**WHAT YOU NEED TO DO:**
A - Show the exact text of the quoted passage starting from "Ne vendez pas" and stopping at the end of "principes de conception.".
B - Print exactly the part opening with the line containing "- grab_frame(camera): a" and closing with the line containing "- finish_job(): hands", with both of those lines included.

**DATASET EXTRACT:**
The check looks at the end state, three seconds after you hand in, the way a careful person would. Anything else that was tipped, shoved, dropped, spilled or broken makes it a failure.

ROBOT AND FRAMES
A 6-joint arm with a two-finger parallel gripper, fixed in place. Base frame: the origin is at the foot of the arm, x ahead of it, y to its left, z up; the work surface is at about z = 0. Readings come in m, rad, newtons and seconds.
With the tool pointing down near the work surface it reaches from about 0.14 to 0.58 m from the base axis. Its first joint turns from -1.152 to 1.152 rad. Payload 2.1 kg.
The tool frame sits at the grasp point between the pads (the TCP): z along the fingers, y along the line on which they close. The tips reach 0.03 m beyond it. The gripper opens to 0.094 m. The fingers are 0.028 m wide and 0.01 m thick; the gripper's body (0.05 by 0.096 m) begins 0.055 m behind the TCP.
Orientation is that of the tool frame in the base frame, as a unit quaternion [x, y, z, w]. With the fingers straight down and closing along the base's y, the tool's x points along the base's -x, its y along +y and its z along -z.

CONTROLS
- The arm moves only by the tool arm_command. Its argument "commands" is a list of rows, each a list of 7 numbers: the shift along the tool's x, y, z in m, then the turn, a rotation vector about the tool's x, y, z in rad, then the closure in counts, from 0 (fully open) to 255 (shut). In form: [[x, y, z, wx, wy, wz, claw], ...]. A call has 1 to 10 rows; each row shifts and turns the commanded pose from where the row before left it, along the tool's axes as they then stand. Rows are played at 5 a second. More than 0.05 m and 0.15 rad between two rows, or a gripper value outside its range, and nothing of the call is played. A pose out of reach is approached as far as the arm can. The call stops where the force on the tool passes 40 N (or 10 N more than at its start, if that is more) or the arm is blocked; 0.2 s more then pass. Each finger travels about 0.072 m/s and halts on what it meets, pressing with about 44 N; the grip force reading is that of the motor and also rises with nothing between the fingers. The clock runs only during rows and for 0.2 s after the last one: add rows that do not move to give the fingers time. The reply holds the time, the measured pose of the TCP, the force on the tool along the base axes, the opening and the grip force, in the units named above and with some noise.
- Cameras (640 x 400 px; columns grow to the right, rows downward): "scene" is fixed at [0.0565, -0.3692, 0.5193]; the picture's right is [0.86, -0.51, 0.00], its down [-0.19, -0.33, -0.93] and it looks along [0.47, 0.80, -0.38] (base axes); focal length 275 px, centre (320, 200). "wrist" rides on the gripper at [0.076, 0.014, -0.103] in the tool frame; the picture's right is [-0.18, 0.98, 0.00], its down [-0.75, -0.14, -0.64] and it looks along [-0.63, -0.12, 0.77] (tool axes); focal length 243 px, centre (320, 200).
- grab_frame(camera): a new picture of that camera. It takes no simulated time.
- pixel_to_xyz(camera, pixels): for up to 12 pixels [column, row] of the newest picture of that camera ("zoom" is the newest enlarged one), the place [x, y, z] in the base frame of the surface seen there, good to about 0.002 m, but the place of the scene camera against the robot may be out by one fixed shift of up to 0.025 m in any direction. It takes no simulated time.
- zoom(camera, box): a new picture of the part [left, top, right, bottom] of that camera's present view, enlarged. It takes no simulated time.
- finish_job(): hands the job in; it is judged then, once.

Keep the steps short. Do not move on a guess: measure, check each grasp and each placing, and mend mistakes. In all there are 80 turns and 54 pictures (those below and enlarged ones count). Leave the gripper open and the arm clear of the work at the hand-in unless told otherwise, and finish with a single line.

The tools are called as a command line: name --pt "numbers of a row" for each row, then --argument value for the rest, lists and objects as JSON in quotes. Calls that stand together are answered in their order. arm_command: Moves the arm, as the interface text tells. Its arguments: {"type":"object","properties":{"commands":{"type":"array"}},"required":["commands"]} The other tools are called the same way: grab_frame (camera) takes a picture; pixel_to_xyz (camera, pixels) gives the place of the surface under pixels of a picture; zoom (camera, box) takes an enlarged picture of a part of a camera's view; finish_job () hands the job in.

**QUOTED PASSAGE:**
Ne vendez pas votre jeu comment étant générique (sauf si bien sûr il s'agit effectivement d'un système générique, essayez alors plutôt d'utiliser un cadre de jeu pour en démontrer l'adaptabilité) et adapté pour tout jouer, cela voudrait dire que vous n'avez aucune idée du propos de votre jeu et d'une conception appropriée, et cela n'aide généralement pas à transmettre votre passion pour ce jeu.

Ne commencez jamais par expliquer aux gens comment jouer à votre jeu, cela reviendrait à leur expliquer les règles et c'est rarement vendeur. Dites leurs plutôt quel est le ressenti et l'expérience délivrés en y jouant. Ceci favorise une connexion émotionnelle avec les potentiels acheteurs, et les accroches marchent souvent mieux quand elles reposent sur des émotions, et pas sur de la logique ou des principes de conception.

La vente à un nouveau public


Vincent Baker a décrit dans un de ses billets comment il a essayé de vendre quelques jeux de rôles, dont Dread (un jeu d’horreur qui se joue avec une tour Jenga), à un public non-averti, pourquoi cela échoua et les leçons qu’il en tira. Voici un résumé traduisant ce billet d'humeur.

"Nous avions un écriteau qui proclamait "jeux d’horreur", cela marchait bien et retenait l’attention. Nous avons eu des gens qui s’arrêtaient et disaient « Des jeux, hein ? » et « Des jeux d’horreur, c'est vrai ? Qui font peur à quel point ? ».

Quand nous leur avons ensuite dit qu'il s'agissait de « jeux de rôle », ils ont tout à coup visiblement perdu tout intérêt. Le vendredi, nous avons changé de tactique et sommes partis sur « vous connaissez déjà un peu les jeux de rôles ?» et peu importait si la réponse était oui ou non, car aussitôt que ces mots étaient prononcés, nous les avions d’ors et déjà perdus. Dès que nous avons arrêté de prononcer ces mots, ils ont commencé à rester suffisamment longtemps pour que nous puissions leur parler effectivement de ces jeux.

**RESULTS FOR EACH TASK:**
A -
Ne vendez pas votre jeu comment étant générique (sauf si bien sûr il s'agit effectivement d'un système générique, essayez alors plutôt d'utiliser un cadre de jeu pour en démontrer l'adaptabilité) et adapté pour tout jouer, cela voudrait dire que vous n'avez aucune idée du propos de votre jeu et d'une conception appropriée, et cela n'aide généralement pas à transmettre votre passion pour ce jeu.

Ne commencez jamais par expliquer aux gens comment jouer à votre jeu, cela reviendrait à leur expliquer les règles et c'est rarement vendeur. Dites leurs plutôt quel est le ressenti et l'expérience délivrés en y jouant. Ceci favorise une connexion émotionnelle avec les potentiels acheteurs, et les accroches marchent souvent mieux quand elles reposent sur des émotions, et pas sur de la logique ou des principes de conception.

B -
- grab_frame(camera): a new picture of that camera. It takes no simulated time.
- pixel_to_xyz(camera, pixels): for up to 12 pixels [column, row] of the newest picture of that camera ("zoom" is the newest enlarged one), the place [x, y, z] in the base frame of the surface seen there, good to about 0.002 m, but the place of the scene camera against the robot may be out by one fixed shift of up to 0.025 m in any direction. It takes no simulated time.
- zoom(camera, box): a new picture of the part [left, top, right, bottom] of that camera's present view, enlarged. It takes no simulated time.
- finish_job(): hands the job in; it is judged then, once.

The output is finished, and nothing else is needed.